• Work to complete: Output each line of the material exactly as it stands.
(begin)
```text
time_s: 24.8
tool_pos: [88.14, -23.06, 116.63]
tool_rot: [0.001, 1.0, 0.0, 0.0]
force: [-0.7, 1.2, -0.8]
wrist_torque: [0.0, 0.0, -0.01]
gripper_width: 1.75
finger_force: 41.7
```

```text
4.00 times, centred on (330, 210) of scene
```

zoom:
(end)
• The reply:
```text
time_s: 24.8
tool_pos: [88.14, -23.06, 116.63]
tool_rot: [0.001, 1.0, 0.0, 0.0]
force: [-0.7, 1.2, -0.8]
wrist_torque: [0.0, 0.0, -0.01]
gripper_width: 1.75
finger_force: 41.7
```

```text
4.00 times, centred on (330, 210) of scene
```

zoom:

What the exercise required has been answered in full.